In 1910, the property was acquired by grazier, John Oliver Frith and his wife Annie Peek Frith as a town residence. Frith lived in semi-retirement but maintained his Augathella property, Toolmaree Station. Renamed Rodway after his birthplace in Somersetshire in England, the house was described as one of the most picturesque and beautiful homes in the vicinity of the city. A gabled north projecting dining room bay may have been undertaken by Frith, and was certainly in existence by 1919. Interior alterations to the dining room may also have been carried out at this time. It is thought that the kitchen wing was added after 1904.
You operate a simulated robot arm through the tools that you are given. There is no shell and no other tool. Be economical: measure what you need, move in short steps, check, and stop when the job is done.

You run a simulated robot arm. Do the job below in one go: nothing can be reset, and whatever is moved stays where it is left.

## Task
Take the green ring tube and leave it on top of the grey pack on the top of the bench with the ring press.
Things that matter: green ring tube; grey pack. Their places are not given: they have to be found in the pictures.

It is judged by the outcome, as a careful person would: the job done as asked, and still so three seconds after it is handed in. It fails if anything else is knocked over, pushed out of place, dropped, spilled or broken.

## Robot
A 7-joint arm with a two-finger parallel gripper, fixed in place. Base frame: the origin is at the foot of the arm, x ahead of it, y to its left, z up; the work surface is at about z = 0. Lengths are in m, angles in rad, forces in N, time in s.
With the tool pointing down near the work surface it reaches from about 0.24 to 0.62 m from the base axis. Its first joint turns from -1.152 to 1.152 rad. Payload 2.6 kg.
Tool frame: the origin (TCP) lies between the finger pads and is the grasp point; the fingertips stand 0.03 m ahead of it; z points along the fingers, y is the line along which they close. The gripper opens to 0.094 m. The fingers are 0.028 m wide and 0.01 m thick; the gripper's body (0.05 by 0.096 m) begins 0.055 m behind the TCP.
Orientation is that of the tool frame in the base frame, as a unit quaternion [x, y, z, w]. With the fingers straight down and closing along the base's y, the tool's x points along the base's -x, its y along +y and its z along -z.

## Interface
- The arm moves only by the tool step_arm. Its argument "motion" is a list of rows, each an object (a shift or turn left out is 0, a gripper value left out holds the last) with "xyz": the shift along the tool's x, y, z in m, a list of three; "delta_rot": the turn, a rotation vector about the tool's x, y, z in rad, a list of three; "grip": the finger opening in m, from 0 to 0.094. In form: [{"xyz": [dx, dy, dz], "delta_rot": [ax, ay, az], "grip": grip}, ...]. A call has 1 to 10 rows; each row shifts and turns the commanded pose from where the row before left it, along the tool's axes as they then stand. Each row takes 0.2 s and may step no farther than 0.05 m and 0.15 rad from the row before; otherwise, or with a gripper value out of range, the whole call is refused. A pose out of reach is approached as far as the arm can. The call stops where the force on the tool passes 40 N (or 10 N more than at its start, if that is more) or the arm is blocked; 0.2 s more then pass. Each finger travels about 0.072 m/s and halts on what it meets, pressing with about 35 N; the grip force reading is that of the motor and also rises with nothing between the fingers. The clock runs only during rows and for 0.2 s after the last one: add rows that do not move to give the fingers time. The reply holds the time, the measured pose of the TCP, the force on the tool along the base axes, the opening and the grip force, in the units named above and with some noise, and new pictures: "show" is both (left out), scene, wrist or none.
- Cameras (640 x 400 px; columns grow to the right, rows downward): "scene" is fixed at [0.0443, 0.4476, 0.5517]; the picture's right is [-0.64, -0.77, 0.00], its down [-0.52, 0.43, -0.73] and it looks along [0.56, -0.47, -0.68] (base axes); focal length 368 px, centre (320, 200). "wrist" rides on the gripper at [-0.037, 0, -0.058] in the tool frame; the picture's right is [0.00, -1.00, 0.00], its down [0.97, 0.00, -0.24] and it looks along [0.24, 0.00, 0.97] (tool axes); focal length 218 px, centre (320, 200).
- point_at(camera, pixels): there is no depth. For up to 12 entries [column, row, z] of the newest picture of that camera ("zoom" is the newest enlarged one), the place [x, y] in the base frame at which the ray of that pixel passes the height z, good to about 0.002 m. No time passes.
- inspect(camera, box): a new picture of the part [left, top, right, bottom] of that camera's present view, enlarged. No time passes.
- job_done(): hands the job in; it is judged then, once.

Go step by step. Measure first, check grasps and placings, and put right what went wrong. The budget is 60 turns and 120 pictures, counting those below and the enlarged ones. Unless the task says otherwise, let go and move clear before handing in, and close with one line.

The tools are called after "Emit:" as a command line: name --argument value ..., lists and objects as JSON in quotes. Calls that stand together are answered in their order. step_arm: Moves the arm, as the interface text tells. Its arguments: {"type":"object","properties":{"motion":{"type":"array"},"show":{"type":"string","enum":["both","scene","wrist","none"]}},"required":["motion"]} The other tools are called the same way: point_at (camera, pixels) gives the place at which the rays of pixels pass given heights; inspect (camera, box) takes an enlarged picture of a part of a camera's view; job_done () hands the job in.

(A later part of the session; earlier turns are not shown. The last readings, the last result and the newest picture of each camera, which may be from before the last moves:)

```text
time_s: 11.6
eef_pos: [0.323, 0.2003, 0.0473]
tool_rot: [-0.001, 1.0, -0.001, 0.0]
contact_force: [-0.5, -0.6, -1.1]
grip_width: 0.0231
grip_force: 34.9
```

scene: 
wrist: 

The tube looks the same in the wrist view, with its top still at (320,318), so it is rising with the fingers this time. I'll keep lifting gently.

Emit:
Members of the Frith family are recorded as living at Rodway until 1940 although it is believed the house was rented and used as a boarding house during the 1930s. About this time new fireplaces were installed in the living and dining rooms as well as a new ceiling in the living room. After the death of Annie Frith in 1952, the property was transferred to PJ Seymour, LH Corser, and Leo and Isabel Lynch. The property was subdivided and later sold, with the Lynches retaining the house on a 5-acre block, later reduced to 4 acres to allow for the provision of new roads.
The property was again subdivided in the mid-1990s, and the land the west of the house beyond the border of camphor laurel trees was removed from the heritage register in 1998.
Rodway is a single-storeyed chamferboard residence with a corrugated iron hipped roof and projecting north gable. The building, located on the Toowoomba Range, is situated on a south sloping site, overlooking the Brisbane Valley to the southeast, with a border of mature camphor laurel trees to the west boundary and Norfolk pines to the north.